### Stored data
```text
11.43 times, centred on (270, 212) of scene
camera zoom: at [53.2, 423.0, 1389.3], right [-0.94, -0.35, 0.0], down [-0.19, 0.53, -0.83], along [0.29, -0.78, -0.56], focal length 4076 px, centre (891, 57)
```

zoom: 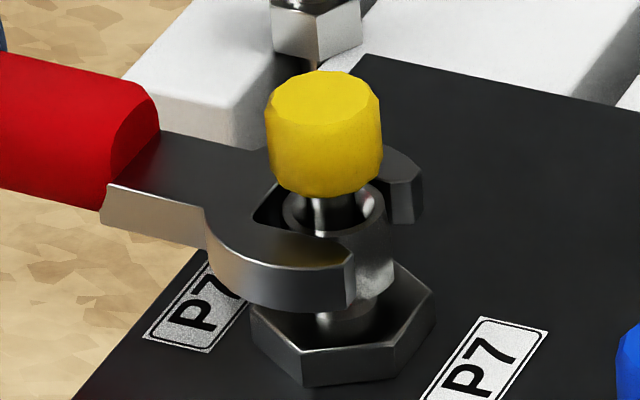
######
* _Problem to solve_: Would you set down the listing exactly, omitting pictures?

* _Task response_:
```text
11.43 times, centred on (270, 212) of scene
camera zoom: at [53.2, 423.0, 1389.3], right [-0.94, -0.35, 0.0], down [-0.19, 0.53, -0.83], along [0.29, -0.78, -0.56], focal length 4076 px, centre (891, 57)
```

zoom: 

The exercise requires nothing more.